Tyrion and Penny are housed inside Yezzan's vast pavilion, which is covered with lemon-colored silk. They are fitted with collars around their necks, and Penny cries because hers is so heavy. There are also bells attached to the collars. Mormont is chained to a stake outside the tent. Tyrion and Penny join "Yezzan's other treasures: a boy with twisted, hairy 'goat legs,' a two-headed girl out of Mantarys, a bearded woman, and a willowy creature called Sweets who dressed in moonstones and Myrish lace," and who demonstrates her private parts for them: "I'm both, and master loves me best." She warns them that Nurse "is the only true monster here." As for their master, Yezzan, he is slowly dying, and anyone who can make him forget that elicits his generosity.

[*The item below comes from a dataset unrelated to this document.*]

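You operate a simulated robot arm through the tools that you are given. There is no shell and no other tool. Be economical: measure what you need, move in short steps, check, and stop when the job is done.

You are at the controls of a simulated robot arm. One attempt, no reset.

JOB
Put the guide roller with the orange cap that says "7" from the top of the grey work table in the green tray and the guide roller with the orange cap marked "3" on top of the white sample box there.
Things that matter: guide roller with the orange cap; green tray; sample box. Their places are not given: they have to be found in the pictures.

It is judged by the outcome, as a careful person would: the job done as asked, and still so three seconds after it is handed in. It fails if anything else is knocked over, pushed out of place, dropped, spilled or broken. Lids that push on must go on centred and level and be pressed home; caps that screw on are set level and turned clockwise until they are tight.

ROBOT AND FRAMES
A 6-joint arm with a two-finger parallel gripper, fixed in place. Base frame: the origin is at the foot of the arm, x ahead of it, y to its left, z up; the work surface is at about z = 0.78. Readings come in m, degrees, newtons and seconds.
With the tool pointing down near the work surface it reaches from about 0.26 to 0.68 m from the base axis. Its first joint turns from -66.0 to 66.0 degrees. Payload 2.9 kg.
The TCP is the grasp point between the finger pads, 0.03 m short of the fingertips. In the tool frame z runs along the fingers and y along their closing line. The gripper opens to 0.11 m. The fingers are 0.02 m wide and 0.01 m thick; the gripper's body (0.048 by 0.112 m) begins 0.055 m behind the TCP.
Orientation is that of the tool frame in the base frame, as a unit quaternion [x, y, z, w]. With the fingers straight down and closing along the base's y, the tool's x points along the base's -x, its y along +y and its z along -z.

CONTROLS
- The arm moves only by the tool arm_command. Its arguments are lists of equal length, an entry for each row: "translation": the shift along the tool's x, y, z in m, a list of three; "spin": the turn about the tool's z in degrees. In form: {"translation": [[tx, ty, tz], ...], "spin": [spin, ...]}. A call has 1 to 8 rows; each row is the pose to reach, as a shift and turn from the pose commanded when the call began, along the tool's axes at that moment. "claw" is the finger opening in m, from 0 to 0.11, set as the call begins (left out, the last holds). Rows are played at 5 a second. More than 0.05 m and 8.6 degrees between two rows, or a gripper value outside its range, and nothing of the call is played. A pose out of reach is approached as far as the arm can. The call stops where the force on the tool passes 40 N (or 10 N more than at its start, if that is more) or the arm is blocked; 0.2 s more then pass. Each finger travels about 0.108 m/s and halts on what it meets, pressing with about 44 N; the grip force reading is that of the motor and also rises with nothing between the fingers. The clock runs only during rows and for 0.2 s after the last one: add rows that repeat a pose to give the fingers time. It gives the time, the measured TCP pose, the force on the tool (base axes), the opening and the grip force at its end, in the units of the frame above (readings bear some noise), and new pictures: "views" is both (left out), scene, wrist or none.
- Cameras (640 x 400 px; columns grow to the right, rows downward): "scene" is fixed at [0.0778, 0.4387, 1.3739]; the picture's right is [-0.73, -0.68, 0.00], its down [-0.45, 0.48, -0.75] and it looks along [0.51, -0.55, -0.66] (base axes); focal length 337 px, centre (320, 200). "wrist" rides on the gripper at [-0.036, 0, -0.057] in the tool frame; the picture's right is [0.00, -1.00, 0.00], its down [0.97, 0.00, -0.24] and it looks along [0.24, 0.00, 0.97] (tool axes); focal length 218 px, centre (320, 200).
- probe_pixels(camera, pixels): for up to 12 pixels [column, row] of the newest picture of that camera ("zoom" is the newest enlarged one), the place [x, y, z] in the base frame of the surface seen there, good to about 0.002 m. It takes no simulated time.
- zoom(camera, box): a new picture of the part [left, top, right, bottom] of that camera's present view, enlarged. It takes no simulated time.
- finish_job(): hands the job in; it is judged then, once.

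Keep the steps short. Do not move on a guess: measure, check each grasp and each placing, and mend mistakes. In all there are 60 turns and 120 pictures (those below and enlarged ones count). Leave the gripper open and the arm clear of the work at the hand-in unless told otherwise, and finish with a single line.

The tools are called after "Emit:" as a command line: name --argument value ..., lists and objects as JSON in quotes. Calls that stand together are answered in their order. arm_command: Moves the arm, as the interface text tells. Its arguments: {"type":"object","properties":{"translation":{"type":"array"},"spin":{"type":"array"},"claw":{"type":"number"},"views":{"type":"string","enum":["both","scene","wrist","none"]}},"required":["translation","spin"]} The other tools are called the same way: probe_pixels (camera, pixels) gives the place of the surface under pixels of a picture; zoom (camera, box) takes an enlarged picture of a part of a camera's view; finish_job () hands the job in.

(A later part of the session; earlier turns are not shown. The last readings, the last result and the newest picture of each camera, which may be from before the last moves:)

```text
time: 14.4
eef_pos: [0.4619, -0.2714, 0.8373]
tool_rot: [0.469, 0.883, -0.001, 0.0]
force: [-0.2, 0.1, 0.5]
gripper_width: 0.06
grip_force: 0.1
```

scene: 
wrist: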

That night they are called on to entertain Yezzan and his guests who include Yurkhaz zo Yunzak, the Yunkish supreme commander, and Brown Ben Plumm, whom Tyrion had seen at the auction. Plumm had in fact bid on the dwarfs against Yezzan, and although Tyrion knew that Plumm might be planning to take him back to Westeros and to Cersei, he figured he would rather take his chances with him than with Yezzan.

The act goes over well, and afterward the dwarfs are called on to serve the guests, Tyrion pouring wine and Penny water. Then someone mentions that Tyrion had boasted of his prowess at cyvasse, and he winds up playing against Brown Ben Plumm, who first wagers that if he wins, Yezzan should give Tyrion to him. But Yezzan says that if he can defeat Tyrion, he will pay Plumm the price he paid for him, in gold. Tyrion wins easily, but Yezzan has fallen asleep. Nevertheless, he was pleased by their performance, Nurse tells them. "To celebrate the signing of the peace, you shall have the honor of jousting in the Great Pit of Daznak. Thousands will come see you! Tens of thousands! And, oh, how we shall laugh!"